> Exercise description: Begin at the line that contains "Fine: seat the", stop after the line that contains "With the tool", and reproduce only that span, unaltered.

> Collected material:
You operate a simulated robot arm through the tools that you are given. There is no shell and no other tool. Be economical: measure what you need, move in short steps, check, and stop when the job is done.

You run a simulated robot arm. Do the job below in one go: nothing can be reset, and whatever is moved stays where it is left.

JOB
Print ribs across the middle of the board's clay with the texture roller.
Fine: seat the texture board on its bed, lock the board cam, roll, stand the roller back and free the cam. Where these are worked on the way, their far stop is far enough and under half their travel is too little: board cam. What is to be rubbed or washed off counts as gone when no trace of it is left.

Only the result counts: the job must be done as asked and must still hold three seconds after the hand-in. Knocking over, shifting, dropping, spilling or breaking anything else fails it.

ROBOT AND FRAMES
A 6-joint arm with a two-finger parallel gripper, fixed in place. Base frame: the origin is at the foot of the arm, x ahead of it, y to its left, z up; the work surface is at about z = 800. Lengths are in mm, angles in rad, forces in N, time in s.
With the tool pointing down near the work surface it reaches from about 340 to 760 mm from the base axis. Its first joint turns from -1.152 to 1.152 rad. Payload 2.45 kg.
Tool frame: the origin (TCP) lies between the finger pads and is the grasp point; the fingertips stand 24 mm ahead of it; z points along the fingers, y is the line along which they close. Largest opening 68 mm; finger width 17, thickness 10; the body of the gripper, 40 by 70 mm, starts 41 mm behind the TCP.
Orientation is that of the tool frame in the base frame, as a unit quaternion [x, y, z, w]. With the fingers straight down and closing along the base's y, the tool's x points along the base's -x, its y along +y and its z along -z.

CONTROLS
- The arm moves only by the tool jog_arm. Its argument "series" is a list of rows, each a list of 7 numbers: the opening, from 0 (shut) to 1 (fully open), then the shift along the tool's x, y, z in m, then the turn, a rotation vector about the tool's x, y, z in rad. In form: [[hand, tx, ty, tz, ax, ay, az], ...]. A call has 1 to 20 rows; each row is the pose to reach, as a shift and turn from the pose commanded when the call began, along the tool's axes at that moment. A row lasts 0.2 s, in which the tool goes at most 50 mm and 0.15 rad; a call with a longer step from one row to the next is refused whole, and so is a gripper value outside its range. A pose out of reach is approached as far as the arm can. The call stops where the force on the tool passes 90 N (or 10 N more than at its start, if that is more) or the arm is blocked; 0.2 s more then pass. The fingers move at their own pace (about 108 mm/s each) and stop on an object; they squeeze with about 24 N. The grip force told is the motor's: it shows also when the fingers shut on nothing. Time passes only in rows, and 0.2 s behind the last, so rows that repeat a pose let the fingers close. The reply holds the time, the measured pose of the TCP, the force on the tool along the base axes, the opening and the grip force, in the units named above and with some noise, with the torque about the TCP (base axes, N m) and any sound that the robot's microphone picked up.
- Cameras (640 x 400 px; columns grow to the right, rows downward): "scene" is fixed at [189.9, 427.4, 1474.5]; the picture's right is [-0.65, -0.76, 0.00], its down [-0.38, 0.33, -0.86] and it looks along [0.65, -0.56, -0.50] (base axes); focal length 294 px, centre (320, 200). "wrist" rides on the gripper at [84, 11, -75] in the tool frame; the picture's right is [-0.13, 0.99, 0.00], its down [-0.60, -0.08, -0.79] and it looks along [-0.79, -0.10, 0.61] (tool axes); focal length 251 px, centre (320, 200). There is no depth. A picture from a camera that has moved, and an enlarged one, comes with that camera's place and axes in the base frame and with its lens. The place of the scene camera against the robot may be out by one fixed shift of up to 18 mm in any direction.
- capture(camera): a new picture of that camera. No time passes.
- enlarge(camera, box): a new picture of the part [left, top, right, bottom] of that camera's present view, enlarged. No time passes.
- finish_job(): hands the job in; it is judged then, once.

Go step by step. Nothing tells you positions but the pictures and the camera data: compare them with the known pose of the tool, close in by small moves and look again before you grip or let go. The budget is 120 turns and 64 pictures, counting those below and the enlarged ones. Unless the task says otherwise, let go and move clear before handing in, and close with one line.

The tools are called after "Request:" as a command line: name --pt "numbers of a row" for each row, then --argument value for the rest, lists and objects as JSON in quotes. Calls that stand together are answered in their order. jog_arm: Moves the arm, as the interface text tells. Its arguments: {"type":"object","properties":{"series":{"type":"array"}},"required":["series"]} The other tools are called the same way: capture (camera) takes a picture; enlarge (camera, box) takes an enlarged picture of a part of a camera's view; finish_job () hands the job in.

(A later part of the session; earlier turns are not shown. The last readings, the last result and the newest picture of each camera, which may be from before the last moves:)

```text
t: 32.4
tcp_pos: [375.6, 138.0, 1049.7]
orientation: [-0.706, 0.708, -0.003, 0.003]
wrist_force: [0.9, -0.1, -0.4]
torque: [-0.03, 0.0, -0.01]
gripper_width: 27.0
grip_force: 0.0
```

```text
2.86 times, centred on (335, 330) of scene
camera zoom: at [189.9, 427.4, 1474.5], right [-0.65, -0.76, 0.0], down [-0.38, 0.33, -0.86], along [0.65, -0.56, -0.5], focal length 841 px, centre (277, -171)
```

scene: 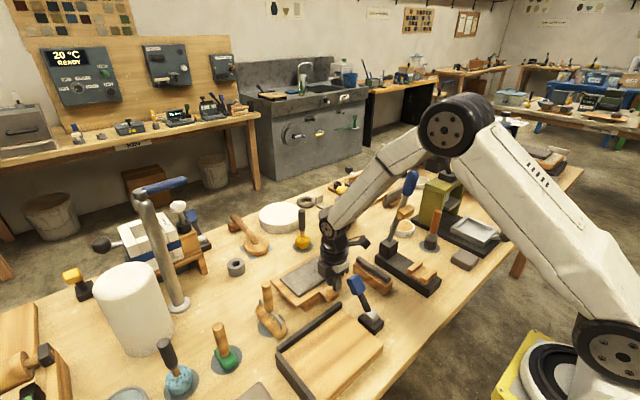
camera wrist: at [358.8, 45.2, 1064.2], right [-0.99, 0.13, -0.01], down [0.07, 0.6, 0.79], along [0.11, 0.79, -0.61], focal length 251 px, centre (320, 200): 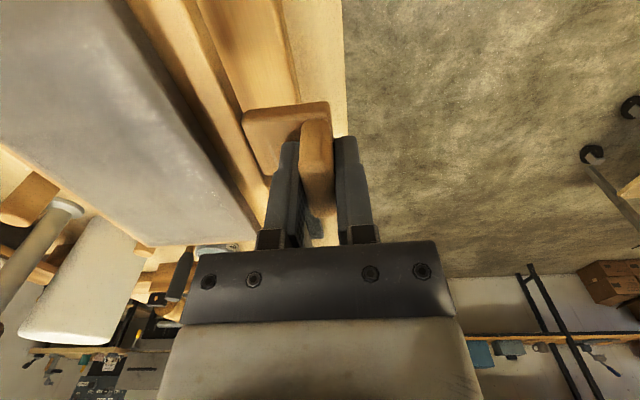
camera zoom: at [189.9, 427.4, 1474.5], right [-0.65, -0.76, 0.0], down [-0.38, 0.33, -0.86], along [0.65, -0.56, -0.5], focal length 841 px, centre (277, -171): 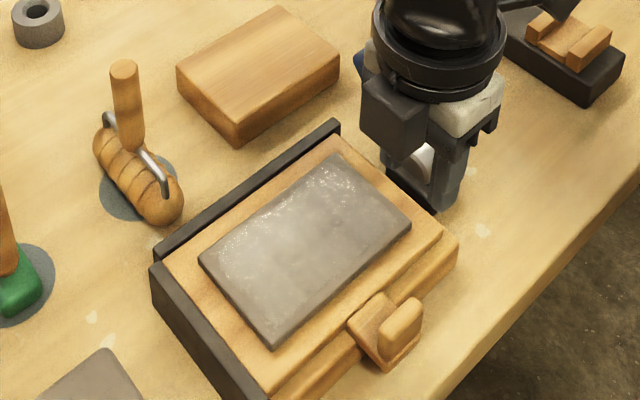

> Task output:
Fine: seat the texture board on its bed, lock the board cam, roll, stand the roller back and free the cam. Where these are worked on the way, their far stop is far enough and under half their travel is too little: board cam. What is to be rubbed or washed off counts as gone when no trace of it is left.

Only the result counts: the job must be done as asked and must still hold three seconds after the hand-in. Knocking over, shifting, dropping, spilling or breaking anything else fails it.

ROBOT AND FRAMES
A 6-joint arm with a two-finger parallel gripper, fixed in place. Base frame: the origin is at the foot of the arm, x ahead of it, y to its left, z up; the work surface is at about z = 800. Lengths are in mm, angles in rad, forces in N, time in s.
With the tool pointing down near the work surface it reaches from about 340 to 760 mm from the base axis. Its first joint turns from -1.152 to 1.152 rad. Payload 2.45 kg.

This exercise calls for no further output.